The rat is yester-year. Come on … my native brothers and sisters … this is tiger year. Lets show them out teeth and teach Taib and BN a lesson.
Comment by Ahmad Osman — February 24, 2010 @ 2:26 PM |
“The greatest disservice anyone can do,” the judge continued, “is to parrot the propensity in other shores to perceive every irritant or inconvenience, real or imagined, as a threat to the survival of race and religion.”

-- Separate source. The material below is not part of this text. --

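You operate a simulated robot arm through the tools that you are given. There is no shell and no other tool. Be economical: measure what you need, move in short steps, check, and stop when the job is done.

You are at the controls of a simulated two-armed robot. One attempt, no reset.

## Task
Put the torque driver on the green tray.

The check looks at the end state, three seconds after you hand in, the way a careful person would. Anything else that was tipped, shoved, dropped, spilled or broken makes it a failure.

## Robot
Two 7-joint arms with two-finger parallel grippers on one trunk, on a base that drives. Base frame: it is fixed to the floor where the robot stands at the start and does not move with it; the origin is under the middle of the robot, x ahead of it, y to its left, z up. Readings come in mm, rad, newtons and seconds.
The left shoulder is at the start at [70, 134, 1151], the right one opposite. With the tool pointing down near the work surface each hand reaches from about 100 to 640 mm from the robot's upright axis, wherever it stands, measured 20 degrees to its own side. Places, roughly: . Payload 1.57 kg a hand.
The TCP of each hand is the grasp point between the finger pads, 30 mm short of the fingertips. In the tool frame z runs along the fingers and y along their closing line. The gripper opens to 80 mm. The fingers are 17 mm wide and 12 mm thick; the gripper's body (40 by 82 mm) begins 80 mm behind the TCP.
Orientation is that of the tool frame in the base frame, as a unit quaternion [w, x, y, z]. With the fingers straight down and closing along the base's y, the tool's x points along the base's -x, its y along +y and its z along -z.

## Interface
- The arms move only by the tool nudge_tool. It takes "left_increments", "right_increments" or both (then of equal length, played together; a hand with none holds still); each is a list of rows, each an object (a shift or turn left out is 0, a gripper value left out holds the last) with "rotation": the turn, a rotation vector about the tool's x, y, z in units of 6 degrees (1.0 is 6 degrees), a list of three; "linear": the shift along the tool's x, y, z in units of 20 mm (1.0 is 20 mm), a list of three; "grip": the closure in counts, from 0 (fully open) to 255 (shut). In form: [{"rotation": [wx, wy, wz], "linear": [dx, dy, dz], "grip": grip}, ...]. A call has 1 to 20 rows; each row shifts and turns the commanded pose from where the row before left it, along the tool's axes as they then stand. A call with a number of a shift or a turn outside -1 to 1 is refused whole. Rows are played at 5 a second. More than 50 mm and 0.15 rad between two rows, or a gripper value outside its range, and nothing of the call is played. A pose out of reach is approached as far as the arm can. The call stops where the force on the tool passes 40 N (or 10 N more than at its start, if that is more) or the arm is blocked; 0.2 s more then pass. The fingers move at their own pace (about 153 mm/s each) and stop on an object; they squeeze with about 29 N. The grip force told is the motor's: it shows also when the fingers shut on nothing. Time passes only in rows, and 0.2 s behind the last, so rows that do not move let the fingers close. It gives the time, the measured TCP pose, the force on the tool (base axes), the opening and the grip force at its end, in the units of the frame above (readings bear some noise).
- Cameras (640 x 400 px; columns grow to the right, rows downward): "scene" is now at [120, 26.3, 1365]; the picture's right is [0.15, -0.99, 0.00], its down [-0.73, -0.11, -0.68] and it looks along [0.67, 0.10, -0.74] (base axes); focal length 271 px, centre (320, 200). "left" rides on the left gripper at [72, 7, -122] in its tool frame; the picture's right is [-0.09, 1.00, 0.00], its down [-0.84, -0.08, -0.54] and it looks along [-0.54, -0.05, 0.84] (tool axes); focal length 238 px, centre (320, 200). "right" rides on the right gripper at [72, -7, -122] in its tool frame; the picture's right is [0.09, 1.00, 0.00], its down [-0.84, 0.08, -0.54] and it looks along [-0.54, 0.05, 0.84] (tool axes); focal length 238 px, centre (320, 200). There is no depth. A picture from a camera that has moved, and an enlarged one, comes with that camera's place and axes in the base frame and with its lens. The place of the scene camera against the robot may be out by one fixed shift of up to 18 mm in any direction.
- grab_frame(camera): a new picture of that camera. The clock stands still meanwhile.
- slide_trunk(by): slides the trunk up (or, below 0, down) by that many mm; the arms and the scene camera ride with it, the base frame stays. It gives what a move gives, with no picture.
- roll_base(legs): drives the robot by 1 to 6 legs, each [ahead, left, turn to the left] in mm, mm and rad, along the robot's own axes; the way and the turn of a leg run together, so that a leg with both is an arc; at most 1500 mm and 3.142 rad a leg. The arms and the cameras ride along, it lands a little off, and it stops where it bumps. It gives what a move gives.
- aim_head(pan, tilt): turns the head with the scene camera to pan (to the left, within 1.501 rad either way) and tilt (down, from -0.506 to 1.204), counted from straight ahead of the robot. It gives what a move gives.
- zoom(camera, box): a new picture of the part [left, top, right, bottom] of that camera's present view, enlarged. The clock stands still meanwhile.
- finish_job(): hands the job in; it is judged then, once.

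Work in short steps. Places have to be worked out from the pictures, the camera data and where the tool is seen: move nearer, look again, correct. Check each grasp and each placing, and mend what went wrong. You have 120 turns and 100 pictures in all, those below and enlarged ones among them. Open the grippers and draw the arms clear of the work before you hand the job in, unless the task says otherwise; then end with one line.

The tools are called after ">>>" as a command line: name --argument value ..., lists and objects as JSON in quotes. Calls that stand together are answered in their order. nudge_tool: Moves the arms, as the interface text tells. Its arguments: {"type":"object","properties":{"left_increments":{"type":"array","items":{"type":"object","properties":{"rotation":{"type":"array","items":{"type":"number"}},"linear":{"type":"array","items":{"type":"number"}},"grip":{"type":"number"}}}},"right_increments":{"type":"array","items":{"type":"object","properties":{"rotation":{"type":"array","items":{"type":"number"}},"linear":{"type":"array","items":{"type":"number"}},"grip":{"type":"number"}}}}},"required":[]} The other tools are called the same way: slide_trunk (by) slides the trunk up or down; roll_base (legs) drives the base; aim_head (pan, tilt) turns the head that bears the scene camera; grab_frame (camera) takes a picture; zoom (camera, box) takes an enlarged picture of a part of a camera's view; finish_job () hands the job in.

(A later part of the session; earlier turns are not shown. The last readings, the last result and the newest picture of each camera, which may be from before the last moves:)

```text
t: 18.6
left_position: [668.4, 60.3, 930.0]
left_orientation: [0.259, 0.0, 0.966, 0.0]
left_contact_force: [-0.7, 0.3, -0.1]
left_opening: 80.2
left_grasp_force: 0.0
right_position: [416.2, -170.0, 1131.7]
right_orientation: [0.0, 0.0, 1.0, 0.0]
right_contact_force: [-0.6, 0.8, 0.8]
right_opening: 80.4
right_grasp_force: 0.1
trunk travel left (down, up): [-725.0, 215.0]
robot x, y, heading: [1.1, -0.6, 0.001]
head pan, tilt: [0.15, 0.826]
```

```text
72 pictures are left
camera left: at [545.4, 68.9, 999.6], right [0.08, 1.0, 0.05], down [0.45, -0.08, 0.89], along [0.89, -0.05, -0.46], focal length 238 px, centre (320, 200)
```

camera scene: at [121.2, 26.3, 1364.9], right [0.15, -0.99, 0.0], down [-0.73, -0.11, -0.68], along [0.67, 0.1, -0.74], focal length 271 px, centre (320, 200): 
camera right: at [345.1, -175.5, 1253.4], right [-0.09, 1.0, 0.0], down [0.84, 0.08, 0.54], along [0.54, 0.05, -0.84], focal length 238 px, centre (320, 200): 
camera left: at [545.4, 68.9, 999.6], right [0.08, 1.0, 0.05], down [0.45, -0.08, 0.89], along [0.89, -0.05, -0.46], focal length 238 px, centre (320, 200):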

Whoever said that the quality of the judiciary has depreciated is now eating his words. The admonishment of those who seek to profit from diversion in no uncertain terms by his Lordship provides more than a glimmer of hope. It shows an understanding of the issues of the common people, it appreciates that in the search for betterment of life Sarawakians do not stoop to religious issues, and it riles away from the believe that judges sit in their ivory towers making decisions about issues that they know not. And above all A decision rooted in common sense
Last but not least, the economy of the words used shows a mastery of language that is second to none. Dickens would have been pleased. Kudos to His Lordship
Comment by homeboy — February 24, 2010 @ 2:03 PM |
I suppose the learned judge did understand the considerations that must apply for the exercise of the power to extinguish NCL under Section 5(3) and (4) of the Sarawak Land Code. The consideration must be that of politics, i.e the political consequences that will ensue if NCR to land is extinguished. Thus, the exercise of the power to extinguish is not a matter of legal consideration alone, on the part of the Executive. The learned judge rightfully say that the consequential order by the trial judge did not impinge the operation of Section 5(3) and (4), and a stay of execution would not make a difference if the 4th and 5th Defendants were to exercise their powers under the sub-sections. Therefore, why should the court act in vain? Further, why should the existence of the right to power be stated as a ground to support an application for stay of execution? This will lead to an absurd result, a stay is granted to allow the exercise of an arbitrary and discretionary power.